Laura Vanderkam is a time management expert who looks at the rhythms of our days, and finds shortcuts, "hacks" and time savers beyond the obvious to help busy people carve out more time for "other things." Laura studies how people use their time and, in particular, maps how people "say" they use their time (self reported studies) with how they "actually" use their time (American Time Use Study (ATUS) and other studies that capture actual activity. I was fortunate enough to spend time with Laura at a recent gathering of entrepreneurs where she and I were both speakers. Laura recently wrote a fascinating article for Fast Company titled, "Why Do We Think We Don't Sleep Enough?" with the implicit suggestion that we underestimate how much we sleep. She was nice enough to ask me to contibute.
In retrospect it seems we are both studying aspects of cognitive bias with regards to time: Laura is focused on biases around quantitative measurements of time whereas I'm focused on biases around qualitative measurements of time. Both are important.
Here's a bit of our dialog via email:
Question: John, I'm working on a short piece for Fast Company's website on sleep. Serious measurements find that Americans get plenty -- more than 8 hours a night, even for busy demographic groups (working parents of small kids). Yet no one seems to think that. Why is that?
My theory, which I was hoping to get a quote from you on, is that we think unpleasant things consume more time than they do, and pleasant things (read: sleep) consume less time than they do.Also, since pain is more memorable than pleasure, we remember bad nights more than good nights. What do you think? Do you have any thoughts on this you'd be willing to share for the piece?

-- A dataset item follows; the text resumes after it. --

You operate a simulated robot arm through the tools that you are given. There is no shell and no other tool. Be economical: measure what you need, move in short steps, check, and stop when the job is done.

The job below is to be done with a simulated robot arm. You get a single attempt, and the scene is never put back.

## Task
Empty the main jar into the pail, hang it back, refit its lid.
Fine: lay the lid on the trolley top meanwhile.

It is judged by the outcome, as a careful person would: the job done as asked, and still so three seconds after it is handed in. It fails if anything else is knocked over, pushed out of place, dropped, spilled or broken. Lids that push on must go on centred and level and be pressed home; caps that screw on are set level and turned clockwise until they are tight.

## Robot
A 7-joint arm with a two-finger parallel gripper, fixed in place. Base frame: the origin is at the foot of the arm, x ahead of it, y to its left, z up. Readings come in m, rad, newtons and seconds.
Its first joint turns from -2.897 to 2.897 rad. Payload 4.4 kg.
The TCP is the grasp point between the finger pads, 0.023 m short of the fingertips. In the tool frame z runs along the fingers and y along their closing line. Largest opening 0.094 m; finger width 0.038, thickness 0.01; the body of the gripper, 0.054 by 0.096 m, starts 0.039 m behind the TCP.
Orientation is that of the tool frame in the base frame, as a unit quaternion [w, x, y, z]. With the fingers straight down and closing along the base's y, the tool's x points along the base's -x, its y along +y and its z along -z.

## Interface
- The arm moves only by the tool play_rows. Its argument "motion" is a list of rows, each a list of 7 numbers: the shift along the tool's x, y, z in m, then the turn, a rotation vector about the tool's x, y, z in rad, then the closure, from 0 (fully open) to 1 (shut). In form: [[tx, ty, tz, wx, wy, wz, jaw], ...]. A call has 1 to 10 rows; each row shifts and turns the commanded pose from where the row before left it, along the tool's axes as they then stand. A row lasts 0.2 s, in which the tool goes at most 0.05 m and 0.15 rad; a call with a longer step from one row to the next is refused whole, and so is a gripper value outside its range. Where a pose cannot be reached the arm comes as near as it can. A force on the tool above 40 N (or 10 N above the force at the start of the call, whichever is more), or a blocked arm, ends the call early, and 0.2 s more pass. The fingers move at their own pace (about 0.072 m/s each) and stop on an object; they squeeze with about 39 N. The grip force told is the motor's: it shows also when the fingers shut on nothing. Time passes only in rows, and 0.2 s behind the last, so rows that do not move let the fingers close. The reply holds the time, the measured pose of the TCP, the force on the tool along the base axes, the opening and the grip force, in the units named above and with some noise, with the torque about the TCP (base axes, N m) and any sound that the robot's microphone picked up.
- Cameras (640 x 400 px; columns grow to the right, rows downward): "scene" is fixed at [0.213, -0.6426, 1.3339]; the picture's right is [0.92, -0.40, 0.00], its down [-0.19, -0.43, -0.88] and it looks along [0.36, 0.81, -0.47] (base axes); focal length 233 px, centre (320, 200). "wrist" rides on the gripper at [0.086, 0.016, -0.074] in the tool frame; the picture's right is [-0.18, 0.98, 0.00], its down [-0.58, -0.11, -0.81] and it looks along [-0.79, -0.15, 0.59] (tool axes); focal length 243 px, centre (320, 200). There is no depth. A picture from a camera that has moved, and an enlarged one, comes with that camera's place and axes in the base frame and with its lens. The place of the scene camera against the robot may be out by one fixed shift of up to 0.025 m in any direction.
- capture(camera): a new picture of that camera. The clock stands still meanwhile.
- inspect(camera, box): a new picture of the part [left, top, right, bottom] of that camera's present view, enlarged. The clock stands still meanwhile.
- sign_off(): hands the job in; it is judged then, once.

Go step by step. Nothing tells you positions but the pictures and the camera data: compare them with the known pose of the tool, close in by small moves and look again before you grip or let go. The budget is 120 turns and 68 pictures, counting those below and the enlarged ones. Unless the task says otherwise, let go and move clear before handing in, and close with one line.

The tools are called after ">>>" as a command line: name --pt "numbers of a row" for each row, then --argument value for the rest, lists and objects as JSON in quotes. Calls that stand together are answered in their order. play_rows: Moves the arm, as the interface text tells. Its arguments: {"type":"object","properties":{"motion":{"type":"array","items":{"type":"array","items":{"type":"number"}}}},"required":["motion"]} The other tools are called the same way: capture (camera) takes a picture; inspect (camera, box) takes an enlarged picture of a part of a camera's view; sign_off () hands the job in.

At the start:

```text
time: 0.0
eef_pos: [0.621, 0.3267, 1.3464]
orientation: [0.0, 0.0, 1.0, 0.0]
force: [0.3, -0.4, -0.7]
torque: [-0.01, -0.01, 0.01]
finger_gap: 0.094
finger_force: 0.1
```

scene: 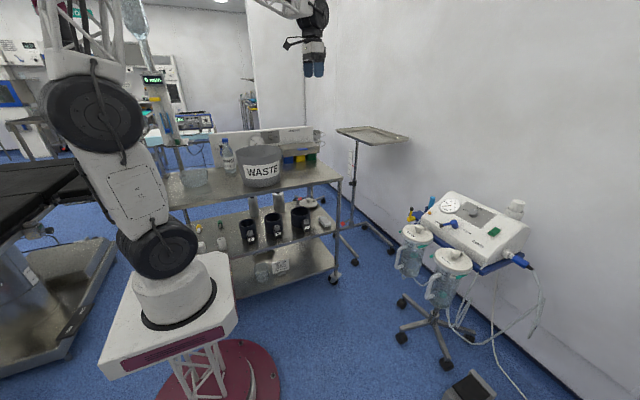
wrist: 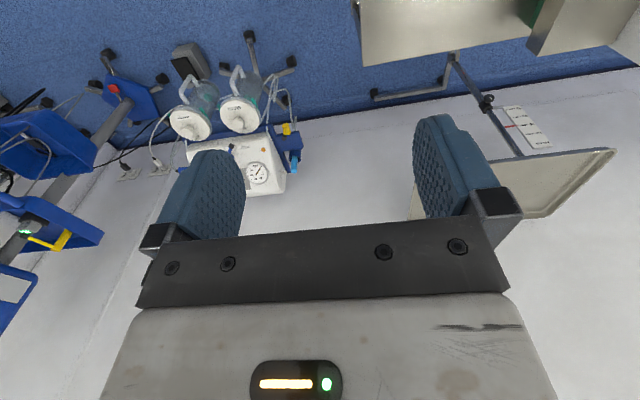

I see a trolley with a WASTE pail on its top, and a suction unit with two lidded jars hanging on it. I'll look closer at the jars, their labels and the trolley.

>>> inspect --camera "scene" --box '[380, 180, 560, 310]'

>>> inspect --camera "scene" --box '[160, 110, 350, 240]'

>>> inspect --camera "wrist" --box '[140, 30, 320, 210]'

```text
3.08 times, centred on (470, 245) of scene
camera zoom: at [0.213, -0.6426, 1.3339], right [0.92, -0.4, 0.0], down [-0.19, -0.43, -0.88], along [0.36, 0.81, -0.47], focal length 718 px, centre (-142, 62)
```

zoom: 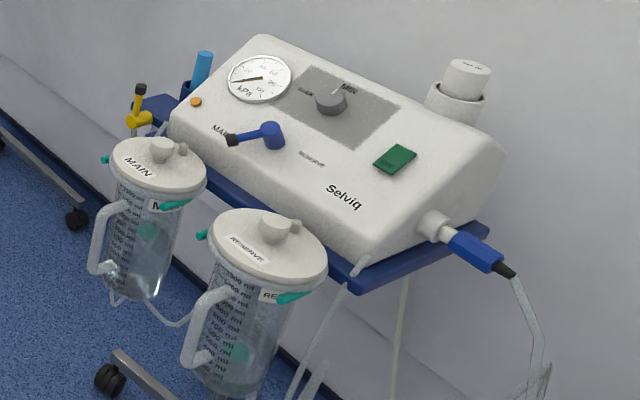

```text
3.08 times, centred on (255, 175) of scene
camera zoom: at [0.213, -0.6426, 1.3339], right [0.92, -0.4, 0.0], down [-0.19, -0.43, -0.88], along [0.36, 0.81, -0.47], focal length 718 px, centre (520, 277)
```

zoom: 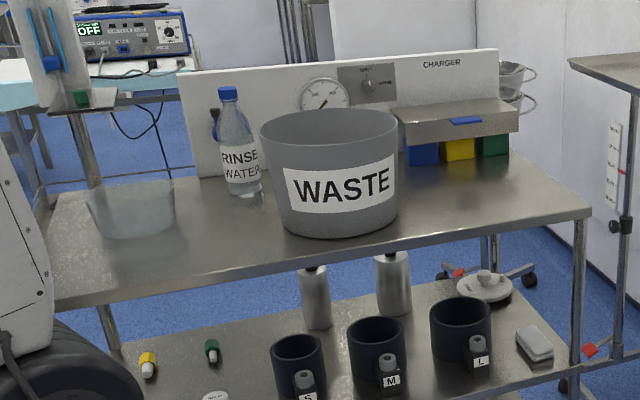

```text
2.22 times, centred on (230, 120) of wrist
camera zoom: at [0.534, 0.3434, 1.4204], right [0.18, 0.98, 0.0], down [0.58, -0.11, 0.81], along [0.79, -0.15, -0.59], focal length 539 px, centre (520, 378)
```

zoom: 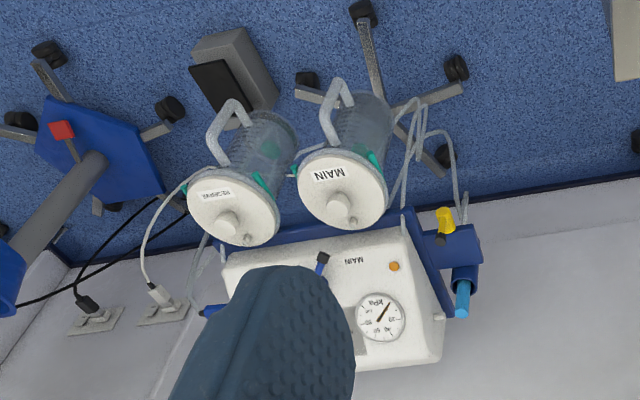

-------------- Answer 1: (technical)
Your theory is right: we overestimate the time spent on unpleasant tasks and underestimate the time spent in pleasant activities (including sleep) thanks to cognitive bias. Our brains can be divided into two basic systems (Kahneman) - system 1 is automatic, intuitive, and "fast" meaning it operates quickly with little perceived effort. System 2 is rational, computational and effortful.
Thanks to the constant requirement for attention, focus and self control, system 2 activities like work and taking care of kids tend to drag on thanks to the constant awareness of the ticking of the clock. Conversely sleeping, reading an engaging book, or catching up with old friends are predominantly system 1 activities and often result in the perception time racing by.
Add'l thought: self reported studies of this nature include a recency effect that exaggerate these biases. However a longitudinal view of "what's actually remembered" (experiential time) will prove out that sleep and work will be quickly forgotten and only those special moments with kids, traumatic events, and amazing high points will occupy the temporal space of the rear view mirror..
(Example - do you think its true we remember bad nights more than good nights? - I would assert we remember unusually great nights or unusually terrible nights more than "decent" or "not great" nights: that "decent" vs. "not great" nights are a bit of wash - we remember the extremes)
Answer 2: (practical)
Americans are an achievement oriented society and tend to answer questions in a way that leads to positioning themselves in idealistic terms as hardworking, sacrificing, family oriented members of society. Self reporting sloth, or even "taking good care of one's self" is somewhat anathema to the social accepted viewpoint described above. However, a more realistic question would be, "how much sleep do you thing your neighbor / co workers get? How much TV do they watch? How much time do they spend actually cleaning / taking care of the house or yard?"
There's a good body of evidence that suggests that people who confabulate to produce socially accepted answers will be reasonably realistic about estimates for "other people" very much like themselves.
My opinion is that its actually a mix of both: people do experience a dilation or contraction of time in certain types of activities, and then further bias their answers to fit the mold of social norms.